I would like to think I’m quite a fluid DJ. I like to let the tracks play but i also appreciate a good transitional mix in key. I don’t go wild on the EQ and I’m quite reluctant to use too many effects. I’m not wild on DJ’s tapping the pads on a CDJ or mixer mimicking an over excited finger drummer!

My intention going into every show is to play a set that is true to me and my style, and they normally do go this way, but of course sometimes along the way I will alter the path of the set to cater the crowd.

Do you make tunes that fit into your own sets – are they related like that?
I would say 90% of the tracks i make will have potential to fit into my sets. I always find it a bit of a mismatch when Dj’s play sets but never include their own productions, even if the set is banging.

Whats it like to get support from names like Steve Lawler and Joseph Capriati? Does it add pressure next time you go in the studio? Or is that the sort of thing that gives you confidence you are doing things right?
Its really rewarding to see my tracks getting support from these artists and even better when I get sent videos of them playing them out. All that it does is give me confidence in writing new music in my style.

What’s on your rider?

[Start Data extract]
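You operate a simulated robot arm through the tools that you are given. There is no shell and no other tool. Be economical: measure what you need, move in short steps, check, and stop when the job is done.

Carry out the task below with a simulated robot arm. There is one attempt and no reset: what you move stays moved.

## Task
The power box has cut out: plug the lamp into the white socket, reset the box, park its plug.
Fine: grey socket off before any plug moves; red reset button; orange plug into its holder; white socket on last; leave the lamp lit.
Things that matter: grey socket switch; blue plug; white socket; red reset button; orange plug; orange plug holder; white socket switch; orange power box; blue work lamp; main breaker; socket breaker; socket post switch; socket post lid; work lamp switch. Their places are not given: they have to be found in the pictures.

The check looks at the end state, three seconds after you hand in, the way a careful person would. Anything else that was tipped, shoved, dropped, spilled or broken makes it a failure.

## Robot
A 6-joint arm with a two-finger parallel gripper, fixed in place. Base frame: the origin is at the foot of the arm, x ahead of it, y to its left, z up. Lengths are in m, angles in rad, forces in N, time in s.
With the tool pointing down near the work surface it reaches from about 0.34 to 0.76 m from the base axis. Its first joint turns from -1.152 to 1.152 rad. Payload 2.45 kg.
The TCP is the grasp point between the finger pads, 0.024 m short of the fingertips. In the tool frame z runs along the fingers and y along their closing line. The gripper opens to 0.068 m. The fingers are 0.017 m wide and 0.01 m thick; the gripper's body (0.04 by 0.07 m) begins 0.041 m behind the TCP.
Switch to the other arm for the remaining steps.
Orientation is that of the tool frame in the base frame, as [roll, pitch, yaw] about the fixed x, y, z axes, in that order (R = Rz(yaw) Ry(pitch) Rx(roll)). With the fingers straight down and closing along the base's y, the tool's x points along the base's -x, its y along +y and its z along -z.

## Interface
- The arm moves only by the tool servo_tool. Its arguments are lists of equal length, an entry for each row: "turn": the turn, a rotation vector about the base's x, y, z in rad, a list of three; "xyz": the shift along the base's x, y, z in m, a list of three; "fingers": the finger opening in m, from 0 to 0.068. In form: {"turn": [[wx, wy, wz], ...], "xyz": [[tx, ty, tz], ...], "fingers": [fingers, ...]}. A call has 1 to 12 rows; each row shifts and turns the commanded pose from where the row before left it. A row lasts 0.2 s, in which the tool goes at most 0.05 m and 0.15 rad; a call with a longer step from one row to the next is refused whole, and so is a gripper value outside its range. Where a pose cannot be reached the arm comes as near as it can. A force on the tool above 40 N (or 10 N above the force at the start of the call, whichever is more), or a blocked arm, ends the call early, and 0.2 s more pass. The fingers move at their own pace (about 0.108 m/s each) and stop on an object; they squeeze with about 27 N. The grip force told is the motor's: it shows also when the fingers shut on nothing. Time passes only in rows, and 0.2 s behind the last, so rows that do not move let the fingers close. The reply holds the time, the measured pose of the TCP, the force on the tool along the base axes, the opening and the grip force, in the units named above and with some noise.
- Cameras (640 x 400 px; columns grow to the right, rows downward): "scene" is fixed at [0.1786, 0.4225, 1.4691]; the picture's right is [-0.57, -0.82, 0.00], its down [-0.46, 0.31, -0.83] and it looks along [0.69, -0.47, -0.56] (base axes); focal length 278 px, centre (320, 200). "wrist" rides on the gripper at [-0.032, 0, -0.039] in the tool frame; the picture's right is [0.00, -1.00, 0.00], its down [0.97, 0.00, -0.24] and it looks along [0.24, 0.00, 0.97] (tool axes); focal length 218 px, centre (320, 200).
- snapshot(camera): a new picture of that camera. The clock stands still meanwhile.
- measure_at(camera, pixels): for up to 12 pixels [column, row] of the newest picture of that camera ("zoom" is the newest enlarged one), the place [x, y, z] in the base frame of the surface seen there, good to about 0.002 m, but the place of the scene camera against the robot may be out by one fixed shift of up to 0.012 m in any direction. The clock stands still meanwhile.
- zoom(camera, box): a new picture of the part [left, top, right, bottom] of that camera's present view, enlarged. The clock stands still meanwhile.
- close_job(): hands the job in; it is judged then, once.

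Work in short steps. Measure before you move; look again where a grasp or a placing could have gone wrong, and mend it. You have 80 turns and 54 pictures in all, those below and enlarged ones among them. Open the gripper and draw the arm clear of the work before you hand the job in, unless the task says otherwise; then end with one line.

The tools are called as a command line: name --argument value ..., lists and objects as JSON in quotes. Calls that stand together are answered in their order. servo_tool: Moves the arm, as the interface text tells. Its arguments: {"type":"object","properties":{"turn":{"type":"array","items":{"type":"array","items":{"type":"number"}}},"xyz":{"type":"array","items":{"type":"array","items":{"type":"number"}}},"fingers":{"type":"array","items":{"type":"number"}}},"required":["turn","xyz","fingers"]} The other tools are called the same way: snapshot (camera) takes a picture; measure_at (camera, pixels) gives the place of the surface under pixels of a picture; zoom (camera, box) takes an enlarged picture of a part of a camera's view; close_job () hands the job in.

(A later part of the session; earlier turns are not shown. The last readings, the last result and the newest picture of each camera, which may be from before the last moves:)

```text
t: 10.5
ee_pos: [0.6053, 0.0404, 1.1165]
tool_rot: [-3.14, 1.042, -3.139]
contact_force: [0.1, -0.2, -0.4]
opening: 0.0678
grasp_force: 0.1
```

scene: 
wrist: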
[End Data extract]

Do you think it’s fair to ask for certain things to make you feel comfortable?
Beer and Tequila is my poison of choice but sometimes a punchy mixer goes down well too. Personally i don’t think anything more than food and drink should be on a rider, otherwise it gets a bit self indulgent.

What else have you got coming up/are you working on or looking forward to?
I’ve been working on a few collabs over the summer which i’m looking forward to share next year. I’ve also got another EP out before the end of 2017 on Kerry Charlder’s MadTech Records as well as a couple of remix’s. I’m also finishing off a Techno sample pack for Samplestate which will let producers use some of my sounds in their productions.